Thursday, October 18, 2018

The Shower Crisis of 2018

Granted, it was not on a scale such as the Cuban Missile of 1962, but I'm going to call it a crisis anyway.

Day One: The shower is draining more slowly than usual. I am standing in about half an inch of water. And to be clear, I don't take long showers. I live in an RV, and the grey water tanks are not conducive to 30 minute showers. And even if I didn't live in an RV, I don't like to prune.  I digress.  

Henry investigates by pulling the drain out and discovering what can only be described as a tube of hair, approximately 8 inches long. Completely grossed out. Can not discuss further. He continues to plunge and fishes up a plastic cone that I don't think was supposed to come out. I'm proven right when the smell of days-old grey water comes wafting into the bathroom.  Turns out that cone? Stops the odor from backing up into the living space. Roger that.
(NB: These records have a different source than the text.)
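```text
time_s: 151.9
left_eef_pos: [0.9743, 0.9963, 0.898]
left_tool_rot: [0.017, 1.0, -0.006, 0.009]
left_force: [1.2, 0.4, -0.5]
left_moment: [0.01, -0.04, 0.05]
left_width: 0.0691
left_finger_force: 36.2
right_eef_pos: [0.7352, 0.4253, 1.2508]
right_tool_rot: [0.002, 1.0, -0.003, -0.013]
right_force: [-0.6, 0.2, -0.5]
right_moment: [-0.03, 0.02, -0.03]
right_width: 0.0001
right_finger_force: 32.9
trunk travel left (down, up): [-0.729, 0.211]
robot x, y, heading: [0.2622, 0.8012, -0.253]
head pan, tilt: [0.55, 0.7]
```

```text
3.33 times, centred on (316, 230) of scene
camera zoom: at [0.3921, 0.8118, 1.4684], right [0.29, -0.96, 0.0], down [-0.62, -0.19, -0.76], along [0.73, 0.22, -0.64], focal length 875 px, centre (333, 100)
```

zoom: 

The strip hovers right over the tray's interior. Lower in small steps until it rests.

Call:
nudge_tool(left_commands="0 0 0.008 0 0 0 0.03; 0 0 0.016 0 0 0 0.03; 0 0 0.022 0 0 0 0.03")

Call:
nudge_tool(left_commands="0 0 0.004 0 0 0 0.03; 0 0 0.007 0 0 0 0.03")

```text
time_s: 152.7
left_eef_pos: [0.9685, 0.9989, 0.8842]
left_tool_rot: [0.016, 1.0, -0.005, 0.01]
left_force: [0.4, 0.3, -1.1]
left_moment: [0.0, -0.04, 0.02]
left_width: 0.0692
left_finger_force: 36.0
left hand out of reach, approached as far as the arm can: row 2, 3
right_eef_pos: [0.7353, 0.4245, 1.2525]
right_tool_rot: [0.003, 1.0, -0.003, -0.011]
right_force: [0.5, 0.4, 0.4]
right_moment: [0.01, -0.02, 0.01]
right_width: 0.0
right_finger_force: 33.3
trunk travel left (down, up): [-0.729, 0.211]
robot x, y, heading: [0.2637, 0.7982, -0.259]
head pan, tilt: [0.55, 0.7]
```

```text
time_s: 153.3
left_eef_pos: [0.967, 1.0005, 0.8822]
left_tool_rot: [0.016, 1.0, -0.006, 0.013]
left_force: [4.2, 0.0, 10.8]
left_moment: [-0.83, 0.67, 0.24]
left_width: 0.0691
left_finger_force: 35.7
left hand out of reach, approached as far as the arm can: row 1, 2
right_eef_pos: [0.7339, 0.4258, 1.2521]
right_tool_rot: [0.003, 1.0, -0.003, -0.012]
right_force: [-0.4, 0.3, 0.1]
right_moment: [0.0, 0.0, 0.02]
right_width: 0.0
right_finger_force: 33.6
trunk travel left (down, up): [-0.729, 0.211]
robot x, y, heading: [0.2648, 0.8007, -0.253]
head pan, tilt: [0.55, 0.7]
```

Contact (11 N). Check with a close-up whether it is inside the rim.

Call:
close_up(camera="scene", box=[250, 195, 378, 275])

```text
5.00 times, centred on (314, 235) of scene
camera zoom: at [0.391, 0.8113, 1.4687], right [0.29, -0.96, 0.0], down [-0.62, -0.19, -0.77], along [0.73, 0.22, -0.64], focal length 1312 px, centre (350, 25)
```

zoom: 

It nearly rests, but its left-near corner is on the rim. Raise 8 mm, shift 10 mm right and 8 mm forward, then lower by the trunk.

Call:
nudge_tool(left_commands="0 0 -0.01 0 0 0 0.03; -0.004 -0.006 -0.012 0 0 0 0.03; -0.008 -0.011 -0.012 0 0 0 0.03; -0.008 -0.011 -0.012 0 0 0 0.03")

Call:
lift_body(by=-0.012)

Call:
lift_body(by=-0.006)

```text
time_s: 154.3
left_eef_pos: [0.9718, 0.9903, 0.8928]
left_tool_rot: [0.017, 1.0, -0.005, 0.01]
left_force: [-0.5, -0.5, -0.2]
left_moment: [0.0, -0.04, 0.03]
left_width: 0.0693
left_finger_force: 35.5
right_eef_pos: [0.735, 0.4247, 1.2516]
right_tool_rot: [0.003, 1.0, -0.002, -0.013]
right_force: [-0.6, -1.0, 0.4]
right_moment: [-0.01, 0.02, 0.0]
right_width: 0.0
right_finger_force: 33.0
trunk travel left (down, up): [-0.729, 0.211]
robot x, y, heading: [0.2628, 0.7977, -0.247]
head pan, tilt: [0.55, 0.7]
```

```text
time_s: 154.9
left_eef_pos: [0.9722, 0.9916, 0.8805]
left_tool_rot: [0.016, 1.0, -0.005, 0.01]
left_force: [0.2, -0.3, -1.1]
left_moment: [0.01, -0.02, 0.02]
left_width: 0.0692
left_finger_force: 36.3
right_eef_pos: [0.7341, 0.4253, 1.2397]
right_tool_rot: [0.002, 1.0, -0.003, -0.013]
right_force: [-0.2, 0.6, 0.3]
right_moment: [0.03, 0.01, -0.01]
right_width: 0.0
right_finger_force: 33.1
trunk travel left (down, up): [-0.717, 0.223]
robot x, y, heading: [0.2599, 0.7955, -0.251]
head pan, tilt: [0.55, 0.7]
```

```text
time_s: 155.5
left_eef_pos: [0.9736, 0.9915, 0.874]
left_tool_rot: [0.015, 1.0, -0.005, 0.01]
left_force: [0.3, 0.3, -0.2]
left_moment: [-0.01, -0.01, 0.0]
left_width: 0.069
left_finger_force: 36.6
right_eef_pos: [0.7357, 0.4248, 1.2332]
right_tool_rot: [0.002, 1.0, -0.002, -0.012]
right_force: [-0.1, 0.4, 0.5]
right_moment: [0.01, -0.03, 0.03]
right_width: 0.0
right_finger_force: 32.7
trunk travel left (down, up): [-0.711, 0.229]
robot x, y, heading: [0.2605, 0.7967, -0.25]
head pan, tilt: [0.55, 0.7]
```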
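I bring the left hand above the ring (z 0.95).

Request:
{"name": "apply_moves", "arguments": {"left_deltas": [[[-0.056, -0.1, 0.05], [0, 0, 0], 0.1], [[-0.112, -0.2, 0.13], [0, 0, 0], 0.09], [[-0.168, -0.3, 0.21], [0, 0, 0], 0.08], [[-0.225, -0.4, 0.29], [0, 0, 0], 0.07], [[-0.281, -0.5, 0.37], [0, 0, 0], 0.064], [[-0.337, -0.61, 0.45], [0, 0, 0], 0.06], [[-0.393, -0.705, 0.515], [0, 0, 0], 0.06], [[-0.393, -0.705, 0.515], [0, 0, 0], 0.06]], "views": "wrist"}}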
In this process, Henry discovers that the shower is also, in fact, leaking. Super. Shower now off limits. 

Day Two: After hours of first locating and then trying in vain to repair a hairline crack in the pipe, Henry resorts to calling a mobile RV repairman. This, only to discover that he will not travel this far. ...I did mention that he's a MOBILE repairman, right? Okay, just making sure that came across.  

Henry sitting very still, head down, for approximately five full minutes before admitting defeat.  



New plan - try again to repair it himself by purchasing new pipe at Home Depot. Meanwhile, we have no usable shower. We have two teenage-ish children living in close quarters with us. Off to the campground showers we go! Because the alternative is too offensive to my olfactory senses to contemplate. 

Day Three: We went to both Lowe's and Home Depot with poor result. No matching tube can be located. Drove to an RV parts store. Competence at last! They gave Henry all of the correct pieces...except the necessary glue. Back to Lowe's for a quick side trip where glue was procured! Upon arrival at home, Henry glued and cut and cut and glued without mangling his body in any way. Usually, these projects have some injury inherent in the process. Tomorrow, he shall restore all of the pieces to their original locations and bask in the glory of his success! 

Day Four: Ready to install.  The parts have been pre-glued. It is 95 degrees and humid but (and I quote) "This should only take a minute." Ethan's help has been enlisted this time, so much complaining ensues. He is supposed to hold the drain in place while Henry tightens it underneath the RV.  

10 minutes go by with little progress and abundant cursing. 

Ethan has been told to go to his room and not help anymore.

It leaks. And I mean, a lot. It's no longer a hairline crack but instead a pint size waterfall. Water is pouring out like there's nothing at all between it and the Earth with which is is trying to reunite via the floor of our camper. 

Henry claims he is giving up and informs us all that we no longer have a shower.  Campground showers only from now on!  I am unfazed as I am intimately familiar with this phase of my husband's problem solving process. 

Update:  Henry is sitting on the bathroom floor, thinking. 

Day Four (cont...): Henry went outside and then came inside several times. I want to say at least 7.  He just came in and said we have a shower! Success!  

He is very, very pleased with himself.  There was an explanation about what was actually the problem, but I've already forgotten what it was.